> **What you will do**:
Please continue the passage shown.

Start of Passage shown

Friday, January 08, 2010

The Bright Side of Life

All day long I thought I had done by hero post, and was sitting on my ass smug in the knowledge that I had done my work for the day, when "A Fish Called Wanda" came onto to the telly, and suddenly it struck me that today is also the clever fellow above birthday as well. His name is Graham Chapman, and he is number 138 on my list. Looks like today is making up for yesterday's dearth of heroes by providing us with two wildly different types of heroes. He was born in Leicester, England on this day in 1941, and is, of course, known for being one of the six members of Monty Python. That group was formed in 1969, and included his fellow Cambridge student John Cleese. Chapman was a qualified doctor, but never practiced medicine, instead he and Cleese became writers for the BBC, and eventually formed Python, and comedic history was soon to be made. Cleese has said that Chapman, while technically the co-writer for many sketches, contributed were little actually writing. It was his sense of was was funny or not that made Chapman a major contribution to the Python madness. Chapman was an alocholic from his time in medical school, and would often need a drink or two just to face the day, and would often forget lines written in the morning for the afternoon sketches. After one particularly drunken, and erractic interview he went sober on Boxing Day 1977. He came out as a gay (one of the first "stars" to do so), in the mid 70's, and in 1989 died of a rare form of spinal cancer. I outright steal the lines below said by John Cleese at his Python Memorial Service.

"Graham Chapman, co-author of the Parrot Sketch, is no more.

End of Passage shown
Start of Provided material

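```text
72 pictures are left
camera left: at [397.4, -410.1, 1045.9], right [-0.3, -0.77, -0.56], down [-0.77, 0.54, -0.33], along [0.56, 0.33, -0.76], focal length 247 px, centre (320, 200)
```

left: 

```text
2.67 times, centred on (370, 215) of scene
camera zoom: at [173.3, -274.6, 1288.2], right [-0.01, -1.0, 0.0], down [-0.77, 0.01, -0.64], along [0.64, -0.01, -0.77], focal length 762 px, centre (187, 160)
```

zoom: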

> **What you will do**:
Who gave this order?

End of Provided material

> **Answer to the problem**:
He has ceased to be. Bereft of life, he rests in peace. He's kicked the bucket, hopped the twig, bit the dust, snuffed it, breathed his last, and gone to meet the great Head of Light Entertainment in the sky. And I guess that we're all thinking how sad it is that a man of such talent, of such capability for kindness, of such unusual intelligence, should now so suddenly be spirited away at the age of only forty-eight, before he'd achieved many of the things of which he was capable, and before he'd had enough fun.

Well, I feel that I should say: nonsense. Good riddance to him, the freeloading bastard, I hope he fries.

And the reason I feel I should say this is he would never forgive me if I didn't, if I threw — threw away this glorious opportunity to shock you all on his behalf. Anything for him but mindless good taste"

So, for making millions of people laugh, and still being able to sing "Always Look on the Bright Side of Life" while freezing his ass off tied to a cross, Graham Chapman (January 8th-1941- October 4th, 1989, at the age of 48), you are my (second) hero of the day.